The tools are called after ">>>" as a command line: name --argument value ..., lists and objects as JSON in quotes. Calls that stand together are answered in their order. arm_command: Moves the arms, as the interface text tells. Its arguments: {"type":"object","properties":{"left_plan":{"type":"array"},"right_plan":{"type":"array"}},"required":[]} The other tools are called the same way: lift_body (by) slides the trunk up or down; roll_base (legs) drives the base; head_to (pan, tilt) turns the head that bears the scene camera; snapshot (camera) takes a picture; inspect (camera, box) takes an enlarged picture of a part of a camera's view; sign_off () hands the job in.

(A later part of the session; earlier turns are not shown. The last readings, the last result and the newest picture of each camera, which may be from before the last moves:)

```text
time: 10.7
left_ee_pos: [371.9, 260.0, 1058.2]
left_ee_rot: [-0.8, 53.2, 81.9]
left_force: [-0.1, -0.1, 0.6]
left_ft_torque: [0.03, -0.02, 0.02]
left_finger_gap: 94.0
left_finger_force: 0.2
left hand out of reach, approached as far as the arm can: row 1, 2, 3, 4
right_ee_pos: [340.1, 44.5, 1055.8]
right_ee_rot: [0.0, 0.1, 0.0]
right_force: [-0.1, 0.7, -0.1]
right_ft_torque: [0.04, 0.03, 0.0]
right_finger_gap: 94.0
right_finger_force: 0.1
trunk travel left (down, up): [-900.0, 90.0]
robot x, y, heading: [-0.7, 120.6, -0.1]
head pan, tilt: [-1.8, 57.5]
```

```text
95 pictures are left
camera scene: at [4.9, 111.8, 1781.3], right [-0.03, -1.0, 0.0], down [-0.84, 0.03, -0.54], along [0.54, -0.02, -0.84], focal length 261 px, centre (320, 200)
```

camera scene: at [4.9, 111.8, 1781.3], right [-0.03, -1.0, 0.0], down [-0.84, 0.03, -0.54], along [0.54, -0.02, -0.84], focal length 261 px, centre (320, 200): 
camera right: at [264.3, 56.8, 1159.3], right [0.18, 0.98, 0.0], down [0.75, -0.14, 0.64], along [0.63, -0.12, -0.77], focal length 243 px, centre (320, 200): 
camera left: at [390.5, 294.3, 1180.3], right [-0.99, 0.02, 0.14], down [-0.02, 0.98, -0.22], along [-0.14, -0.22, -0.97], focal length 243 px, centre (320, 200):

#### Exercise
All of the data needs to be reproduced exactly, with no line missing.

#### Answer for the task
The tools are called after ">>>" as a command line: name --argument value ..., lists and objects as JSON in quotes. Calls that stand together are answered in their order. arm_command: Moves the arms, as the interface text tells. Its arguments: {"type":"object","properties":{"left_plan":{"type":"array"},"right_plan":{"type":"array"}},"required":[]} The other tools are called the same way: lift_body (by) slides the trunk up or down; roll_base (legs) drives the base; head_to (pan, tilt) turns the head that bears the scene camera; snapshot (camera) takes a picture; inspect (camera, box) takes an enlarged picture of a part of a camera's view; sign_off () hands the job in.

(A later part of the session; earlier turns are not shown. The last readings, the last result and the newest picture of each camera, which may be from before the last moves:)

```text
time: 10.7
left_ee_pos: [371.9, 260.0, 1058.2]
left_ee_rot: [-0.8, 53.2, 81.9]
left_force: [-0.1, -0.1, 0.6]
left_ft_torque: [0.03, -0.02, 0.02]
left_finger_gap: 94.0
left_finger_force: 0.2
left hand out of reach, approached as far as the arm can: row 1, 2, 3, 4
right_ee_pos: [340.1, 44.5, 1055.8]
right_ee_rot: [0.0, 0.1, 0.0]
right_force: [-0.1, 0.7, -0.1]
right_ft_torque: [0.04, 0.03, 0.0]
right_finger_gap: 94.0
right_finger_force: 0.1
trunk travel left (down, up): [-900.0, 90.0]
robot x, y, heading: [-0.7, 120.6, -0.1]
head pan, tilt: [-1.8, 57.5]
```

```text
95 pictures are left
camera scene: at [4.9, 111.8, 1781.3], right [-0.03, -1.0, 0.0], down [-0.84, 0.03, -0.54], along [0.54, -0.02, -0.84], focal length 261 px, centre (320, 200)
```

camera scene: at [4.9, 111.8, 1781.3], right [-0.03, -1.0, 0.0], down [-0.84, 0.03, -0.54], along [0.54, -0.02, -0.84], focal length 261 px, centre (320, 200): 
camera right: at [264.3, 56.8, 1159.3], right [0.18, 0.98, 0.0], down [0.75, -0.14, 0.64], along [0.63, -0.12, -0.77], focal length 243 px, centre (320, 200): 
camera left: at [390.5, 294.3, 1180.3], right [-0.99, 0.02, 0.14], down [-0.02, 0.98, -0.22], along [-0.14, -0.22, -0.97], focal length 243 px, centre (320, 200):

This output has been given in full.